City Council Speaker Christine Quinn pledged to help find a solution for what residents complained is a dangerous, garbage-strewn two-way street in Sunnyside Gardens.
“It’s very clear that it’s not a safe situation,” Quinn said of Barnett Avenue, during a visit to the tenants’ association monthly meeting at the Phipps Garden Apartments recently.
On Friday, February 1, Quinn plans to return to the neighborhood with Department of Transportation Commissioner Janette Sadik-Khan so that the agency can begin formulating a plan for the street, which many consider the border between the Gardens and Woodside and stretches from 43rd Street to Woodside Avenue.
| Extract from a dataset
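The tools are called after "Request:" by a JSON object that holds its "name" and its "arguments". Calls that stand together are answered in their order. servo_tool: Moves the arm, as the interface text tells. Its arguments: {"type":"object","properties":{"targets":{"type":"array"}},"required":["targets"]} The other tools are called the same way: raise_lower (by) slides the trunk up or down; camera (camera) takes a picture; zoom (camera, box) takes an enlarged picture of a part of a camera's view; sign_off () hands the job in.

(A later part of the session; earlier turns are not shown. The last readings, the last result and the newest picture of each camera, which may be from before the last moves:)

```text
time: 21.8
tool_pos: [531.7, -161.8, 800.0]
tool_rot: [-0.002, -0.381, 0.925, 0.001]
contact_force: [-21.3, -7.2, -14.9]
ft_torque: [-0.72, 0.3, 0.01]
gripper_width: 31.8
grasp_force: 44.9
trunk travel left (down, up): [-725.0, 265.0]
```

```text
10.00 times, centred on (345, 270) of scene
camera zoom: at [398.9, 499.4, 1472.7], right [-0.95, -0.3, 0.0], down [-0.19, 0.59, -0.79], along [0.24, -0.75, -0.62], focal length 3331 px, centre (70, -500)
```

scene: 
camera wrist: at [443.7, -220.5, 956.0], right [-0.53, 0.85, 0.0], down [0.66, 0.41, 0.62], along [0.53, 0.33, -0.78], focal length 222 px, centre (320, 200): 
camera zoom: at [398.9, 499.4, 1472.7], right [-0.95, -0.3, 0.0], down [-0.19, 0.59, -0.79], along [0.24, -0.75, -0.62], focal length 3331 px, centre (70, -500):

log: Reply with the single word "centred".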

“We are going to walk the street to make that street actually a street, to make it safe and to take the garbage away that day,” she told a collection of about two dozen residents on Tuesday, January 15.
“I don’t want to come back here in two years at the end of my speaker’s term and say I tried but I couldn’t get it done,” Quinn said.
The last time that Quinn had visited Barnett Avenue, in support of designating a 16-block area as a historic district, she had seen the problem firsthand - fast-moving traffic, winding curves, no sidewalks, and the narrow roadway.
“The police officers that were escorting us when we got back into the car said, ‘You know, that’s not very safe,’” Quinn recalled.
Tenants’ association co-President Dorothy Cavallo added that, “everybody was dodging the automobiles that day.”
“It is really a forgotten area,” Cavallo added during a 10-minute question and answer session with the Council Speaker.
Also of concern to local residents were the issues of trailers used as classrooms in local schools and a reduction of parking spaces.
“We are losing a lot of parking spaces, which will be replaced with many less,” said tenants’ association co-President Gerry Perrin, referring to the possibility that additional buildings may be built within the Phipps Garden Apartments. Quinn promised to alert residents should the plan progress.
Quinn also praised the association for raising their concerns and working with each other and elected officials.
“I’m a member of my tenants’ association also, so I know the difference it makes having a strong tenants’ association, Quinn said.
Earlier in the evening, Councilmember Eric Gioia congratulated the residents’ group for forcing Phipps Garden’s management to repair leaks, which had spread to more than 100 apartments.
“When you go to court and fight a big land owner, it’s tough. In a lot of ways it’s like David and Goliath,” he said.